This week, for arguably the first time since leaving office, Trump managed to claw his way back into the headlines and drive the news cycle the way he used to as president — and the way he needs to as a wealthy septuagenarian fueled primarily by ego and spite. Because if there's one thing Trump understands, it's how to leverage attention into power. And after months of no longer having the loudest megaphone around, the former president is now basking in two of his favorite types of scandals: a fight over who can show him the most obsequious loyalty, and an entirely fabricated narrative of personal oppression that will only serve to energize his most fervent sycophants.
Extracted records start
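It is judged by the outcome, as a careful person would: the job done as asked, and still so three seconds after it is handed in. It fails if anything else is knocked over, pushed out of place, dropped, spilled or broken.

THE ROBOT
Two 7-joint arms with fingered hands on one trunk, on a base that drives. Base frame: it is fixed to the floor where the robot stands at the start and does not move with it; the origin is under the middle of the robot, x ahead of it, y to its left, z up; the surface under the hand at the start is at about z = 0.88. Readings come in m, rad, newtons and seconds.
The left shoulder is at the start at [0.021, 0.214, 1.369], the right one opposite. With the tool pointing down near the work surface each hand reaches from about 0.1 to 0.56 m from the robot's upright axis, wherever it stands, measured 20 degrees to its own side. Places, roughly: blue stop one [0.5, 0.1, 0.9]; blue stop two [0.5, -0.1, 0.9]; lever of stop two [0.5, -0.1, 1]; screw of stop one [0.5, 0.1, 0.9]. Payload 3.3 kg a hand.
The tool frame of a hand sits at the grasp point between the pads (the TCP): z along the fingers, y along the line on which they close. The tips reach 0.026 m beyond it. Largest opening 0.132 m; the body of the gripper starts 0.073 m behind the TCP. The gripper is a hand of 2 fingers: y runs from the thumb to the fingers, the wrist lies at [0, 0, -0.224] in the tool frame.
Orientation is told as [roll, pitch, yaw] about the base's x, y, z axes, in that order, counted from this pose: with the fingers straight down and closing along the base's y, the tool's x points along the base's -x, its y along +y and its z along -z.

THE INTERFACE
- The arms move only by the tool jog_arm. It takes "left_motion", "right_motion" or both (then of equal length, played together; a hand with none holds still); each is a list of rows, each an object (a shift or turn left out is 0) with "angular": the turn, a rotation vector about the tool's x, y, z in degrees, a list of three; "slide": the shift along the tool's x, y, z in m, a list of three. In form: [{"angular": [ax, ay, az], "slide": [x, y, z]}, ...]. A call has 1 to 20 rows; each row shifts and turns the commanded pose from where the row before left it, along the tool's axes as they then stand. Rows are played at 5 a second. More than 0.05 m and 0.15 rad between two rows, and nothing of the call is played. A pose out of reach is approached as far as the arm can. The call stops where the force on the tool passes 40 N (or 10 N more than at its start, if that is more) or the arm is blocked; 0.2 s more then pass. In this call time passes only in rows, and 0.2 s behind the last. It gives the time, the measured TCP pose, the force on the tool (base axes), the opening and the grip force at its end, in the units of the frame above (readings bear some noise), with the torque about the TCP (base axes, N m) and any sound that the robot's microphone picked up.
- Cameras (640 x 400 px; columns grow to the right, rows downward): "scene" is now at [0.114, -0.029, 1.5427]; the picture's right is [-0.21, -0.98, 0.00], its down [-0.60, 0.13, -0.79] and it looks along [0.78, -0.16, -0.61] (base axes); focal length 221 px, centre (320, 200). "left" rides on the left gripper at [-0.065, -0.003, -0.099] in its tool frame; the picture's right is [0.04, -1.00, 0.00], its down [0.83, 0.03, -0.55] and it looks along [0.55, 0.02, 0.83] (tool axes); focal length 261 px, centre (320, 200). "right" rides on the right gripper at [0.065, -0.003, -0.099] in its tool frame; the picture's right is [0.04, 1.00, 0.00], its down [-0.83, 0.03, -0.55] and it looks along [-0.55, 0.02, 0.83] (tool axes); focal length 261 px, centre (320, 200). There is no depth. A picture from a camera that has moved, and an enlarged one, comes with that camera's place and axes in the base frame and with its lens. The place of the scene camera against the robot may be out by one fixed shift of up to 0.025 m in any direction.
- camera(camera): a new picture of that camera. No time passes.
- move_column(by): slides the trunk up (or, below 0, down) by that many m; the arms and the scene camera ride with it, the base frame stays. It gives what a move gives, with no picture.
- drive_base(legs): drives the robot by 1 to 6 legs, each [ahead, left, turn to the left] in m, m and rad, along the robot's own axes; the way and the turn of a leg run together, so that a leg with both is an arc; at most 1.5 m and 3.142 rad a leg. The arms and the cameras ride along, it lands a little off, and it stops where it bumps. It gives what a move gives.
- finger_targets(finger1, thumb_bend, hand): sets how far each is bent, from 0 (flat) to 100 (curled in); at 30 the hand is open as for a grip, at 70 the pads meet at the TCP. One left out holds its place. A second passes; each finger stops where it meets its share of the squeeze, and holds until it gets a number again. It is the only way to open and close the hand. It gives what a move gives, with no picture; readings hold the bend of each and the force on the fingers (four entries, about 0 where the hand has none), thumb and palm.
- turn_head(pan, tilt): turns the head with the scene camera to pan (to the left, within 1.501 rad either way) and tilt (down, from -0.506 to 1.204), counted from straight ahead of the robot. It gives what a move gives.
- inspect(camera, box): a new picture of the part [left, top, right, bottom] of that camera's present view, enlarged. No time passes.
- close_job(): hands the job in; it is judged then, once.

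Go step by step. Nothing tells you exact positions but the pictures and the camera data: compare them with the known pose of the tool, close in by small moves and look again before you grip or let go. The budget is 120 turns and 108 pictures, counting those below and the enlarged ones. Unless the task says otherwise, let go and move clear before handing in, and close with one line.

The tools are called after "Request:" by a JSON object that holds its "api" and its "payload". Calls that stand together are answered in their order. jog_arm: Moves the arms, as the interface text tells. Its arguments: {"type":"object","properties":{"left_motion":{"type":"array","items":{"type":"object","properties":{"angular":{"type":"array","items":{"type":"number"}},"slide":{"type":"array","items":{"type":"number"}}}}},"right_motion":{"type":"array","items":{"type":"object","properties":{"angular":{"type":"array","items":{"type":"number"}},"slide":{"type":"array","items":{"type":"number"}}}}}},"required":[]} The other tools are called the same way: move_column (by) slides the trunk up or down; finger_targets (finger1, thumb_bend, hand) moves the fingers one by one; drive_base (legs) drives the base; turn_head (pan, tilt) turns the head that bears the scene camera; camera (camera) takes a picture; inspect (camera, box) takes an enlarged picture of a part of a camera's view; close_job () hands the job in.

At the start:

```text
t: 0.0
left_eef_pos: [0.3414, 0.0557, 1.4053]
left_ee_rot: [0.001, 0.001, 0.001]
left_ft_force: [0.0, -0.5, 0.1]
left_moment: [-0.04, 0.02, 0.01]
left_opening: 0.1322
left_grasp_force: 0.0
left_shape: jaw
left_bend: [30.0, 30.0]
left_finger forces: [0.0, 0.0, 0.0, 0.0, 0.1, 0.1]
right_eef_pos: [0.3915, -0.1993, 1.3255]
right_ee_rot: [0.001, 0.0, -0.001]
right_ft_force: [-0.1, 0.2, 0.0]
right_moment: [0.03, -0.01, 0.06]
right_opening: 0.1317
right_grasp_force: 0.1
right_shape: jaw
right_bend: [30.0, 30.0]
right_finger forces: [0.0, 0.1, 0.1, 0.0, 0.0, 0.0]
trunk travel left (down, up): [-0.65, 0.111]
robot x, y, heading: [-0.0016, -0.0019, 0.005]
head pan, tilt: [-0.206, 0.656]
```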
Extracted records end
First up, after months of simmering tensions, hostilities between the MAGA wing of the GOP and the Republicans' only-slightly-less-Trumpian faction have finally burst to the surface as an open war over who will lead what sort of Republican Party into the 2022 midterms. In one corner is current House Minority caucus chair, and the third-most powerful Republican in Congress, Wyoming Rep. Liz Cheney. In the other, House Minority Leader Kevin McCarthy (R-Calif.), Minority Whip Steve Scalise (R-La.), and an increasing number of rank-and-file representatives eager to remain on Trump's extremely fickle good side. At issue — or at least, ostensibly at issue — are Cheney's recent statements condemning the former president's attempts to overturn the 2020 election in his favor, and her declaration that he should not be allowed to run again in 2024.

In response, the GOP leadership has essentially fractured along a deeply predictable fault line: loyalty to the (still extremely popular within the party) former president, or a transparent attempt to pretend like he was an political aberration rather than an inevitable conservative outcome.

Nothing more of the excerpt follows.